▶ [Task requirements]:
Show the exact text of the source passage starting from "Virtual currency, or" and stopping at the end of "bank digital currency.".

▶ [Source passage]:

Virtual currency, or virtual money, is a digital currency that is largely unregulated, issued and usually controlled by its developers, and used and accepted electronically among the members of a specific virtual community.[1] In 2014, the European Banking Authority defined virtual currency as "a digital representation of value that is neither issued by a central bank or a public authority, nor necessarily attached to a fiat currency but is accepted by natural or legal persons as a means of payment and can be transferred, stored or traded electronically."[2] A digital currency issued by a central bank is referred to as a central bank digital currency.
Definitions
In 2012, the European Central Bank (ECB) defined virtual currency as "a type of unregulated, digital money, which is issued and usually controlled by its developers, and used and accepted among the members of a specific virtual community".[1]: 13
In 2013, the Financial Crimes Enforcement Network (FinCEN), a bureau of the US Treasury, in contrast to its regulations defining currency as "the coin and paper money of the United States or of any other country that [i] is designated as legal tender and that [ii] circulates and [iii] is customarily used and accepted as a medium of exchange in the country of issuance", also called "real currency" by FinCEN, defined virtual currency as "a medium of exchange that operates like a currency in some environments, but does not have all the attributes of real currency". In particular, virtual currency does not have legal tender status in any jurisdiction.[3]
In 2014, the European Banking Authority defined virtual currency as "a digital representation of value that is neither issued by a central bank or a public authority, nor necessarily attached to a fiat currency, but is accepted by natural or legal persons as a means of payment and can be transferred, stored or traded electronically".[2]
In 2018, Directive (EU) 2018/843 of the European Parliament and of the Council entered into force. The Directive defines the term "virtual currencies" to mean "a digital representation of value that is not issued or guaranteed by a central bank or a public authority, is not necessarily attached to a legally established currency and does not possess a legal status of currency or money, but is accepted by natural or legal persons as a means of exchange and which can be transferred, stored and traded electronically".[4]
History of the term
In a 2013 congressional hearing on virtual currencies, Ben Bernanke said they "have been viewed as a form of 'electronic money' or area of payment system technology that has been evolving over the past 20 years", referencing a 1995 congressional hearing on the Future of Money before the Committee on Banking and Financial Services.[5] The Internet currency Flooz was created in 1999.[6] The term "virtual currency" appears to have been coined around 2009, paralleling the development of digital currencies and social gaming.[7]
Although the correct classification is "digital currency", the US government prefers and has uniformly adopted the term "virtual currency". The FinCEN was first, followed by the FBI in 2012,[8] the General Accounting Office in 2013,[9] as well as the government agencies testifying at the November 2013 US Senate hearing on bitcoin, including the Department of Homeland Security, the US Securities and Exchange Commission, the Office of the Attorney General.[10]
Limits on being currency
Attributes of a real currency, as defined in 2011 in the Code of Federal Regulations, such as real paper money and real coins are simply that they act as legal tender and circulate "customarily".[11]
The IRS decided in March 2014, to treat bitcoin and other virtual currencies as property for tax purposes, not as currency.[12][13] Some have suggested that this makes bitcoins not fungible—that is one bitcoin is not identical to another bitcoin, unlike one gallon of crude oil being identical to another gallon of crude oil—making bitcoin unworkable as a currency.[14] Others have stated that a measure like accounting on average cost basis would restore fungibility to the currency.[14]
Categorization by currency flow
Closed virtual currencies
Virtual currencies have been called "closed" or "fictional currency" when they have no official connection to the real economy, for example, currencies in massively multiplayer online role-playing games such as World of Warcraft. While there may be a grey market for exchanging such currencies or other virtual assets for real-world assets, this is usually forbidden by the games' terms of service.

▶ [Record set]:

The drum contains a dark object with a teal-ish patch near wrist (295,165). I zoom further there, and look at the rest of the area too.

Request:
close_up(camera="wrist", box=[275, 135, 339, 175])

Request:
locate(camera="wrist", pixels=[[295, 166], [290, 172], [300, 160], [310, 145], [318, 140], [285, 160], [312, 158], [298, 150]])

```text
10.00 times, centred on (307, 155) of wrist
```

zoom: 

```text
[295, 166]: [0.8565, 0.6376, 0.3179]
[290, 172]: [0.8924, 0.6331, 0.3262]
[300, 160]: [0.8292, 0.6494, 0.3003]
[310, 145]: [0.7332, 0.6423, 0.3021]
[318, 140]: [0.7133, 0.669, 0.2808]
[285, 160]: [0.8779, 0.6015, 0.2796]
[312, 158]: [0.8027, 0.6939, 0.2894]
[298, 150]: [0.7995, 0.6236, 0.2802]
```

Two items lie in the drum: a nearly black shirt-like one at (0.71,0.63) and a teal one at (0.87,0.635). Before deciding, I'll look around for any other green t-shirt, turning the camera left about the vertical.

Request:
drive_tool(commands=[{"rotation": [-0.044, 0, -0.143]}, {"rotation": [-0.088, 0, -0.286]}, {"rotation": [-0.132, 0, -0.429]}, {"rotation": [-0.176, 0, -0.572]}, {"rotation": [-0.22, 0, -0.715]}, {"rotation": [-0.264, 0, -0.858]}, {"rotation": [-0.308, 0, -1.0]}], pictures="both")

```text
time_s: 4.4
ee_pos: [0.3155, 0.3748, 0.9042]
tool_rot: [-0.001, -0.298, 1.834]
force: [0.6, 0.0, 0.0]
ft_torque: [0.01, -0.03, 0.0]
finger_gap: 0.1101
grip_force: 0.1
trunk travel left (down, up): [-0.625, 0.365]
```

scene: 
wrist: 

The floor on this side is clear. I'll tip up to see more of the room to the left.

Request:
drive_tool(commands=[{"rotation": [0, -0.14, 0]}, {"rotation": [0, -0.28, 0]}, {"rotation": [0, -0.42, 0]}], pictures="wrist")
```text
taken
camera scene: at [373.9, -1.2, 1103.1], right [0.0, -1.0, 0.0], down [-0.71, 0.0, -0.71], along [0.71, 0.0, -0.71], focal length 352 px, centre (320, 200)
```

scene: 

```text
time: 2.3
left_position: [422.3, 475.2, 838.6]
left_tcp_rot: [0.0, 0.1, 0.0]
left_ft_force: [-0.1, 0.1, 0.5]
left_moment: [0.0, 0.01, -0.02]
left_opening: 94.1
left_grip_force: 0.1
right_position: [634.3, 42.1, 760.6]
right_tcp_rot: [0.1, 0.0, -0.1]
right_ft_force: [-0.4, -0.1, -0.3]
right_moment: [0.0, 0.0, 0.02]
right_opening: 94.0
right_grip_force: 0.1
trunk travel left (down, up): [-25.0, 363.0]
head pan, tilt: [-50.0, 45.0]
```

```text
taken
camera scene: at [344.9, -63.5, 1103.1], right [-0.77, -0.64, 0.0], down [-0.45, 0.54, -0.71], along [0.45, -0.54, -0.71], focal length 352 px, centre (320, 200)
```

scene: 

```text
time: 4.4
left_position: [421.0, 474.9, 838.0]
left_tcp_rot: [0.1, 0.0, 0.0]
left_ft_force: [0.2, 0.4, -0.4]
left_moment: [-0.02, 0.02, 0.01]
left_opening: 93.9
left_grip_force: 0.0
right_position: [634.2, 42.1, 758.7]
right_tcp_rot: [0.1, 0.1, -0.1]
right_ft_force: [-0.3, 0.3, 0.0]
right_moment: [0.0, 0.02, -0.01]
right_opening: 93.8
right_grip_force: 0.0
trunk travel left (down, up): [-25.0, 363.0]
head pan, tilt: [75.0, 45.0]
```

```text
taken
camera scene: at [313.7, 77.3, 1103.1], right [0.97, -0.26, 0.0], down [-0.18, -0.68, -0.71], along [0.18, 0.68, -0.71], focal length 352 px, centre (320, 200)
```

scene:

▶ [Final answer]:
Virtual currency, or virtual money, is a digital currency that is largely unregulated, issued and usually controlled by its developers, and used and accepted electronically among the members of a specific virtual community.[1] In 2014, the European Banking Authority defined virtual currency as "a digital representation of value that is neither issued by a central bank or a public authority, nor necessarily attached to a fiat currency but is accepted by natural or legal persons as a means of payment and can be transferred, stored or traded electronically."[2] A digital currency issued by a central bank is referred to as a central bank digital currency.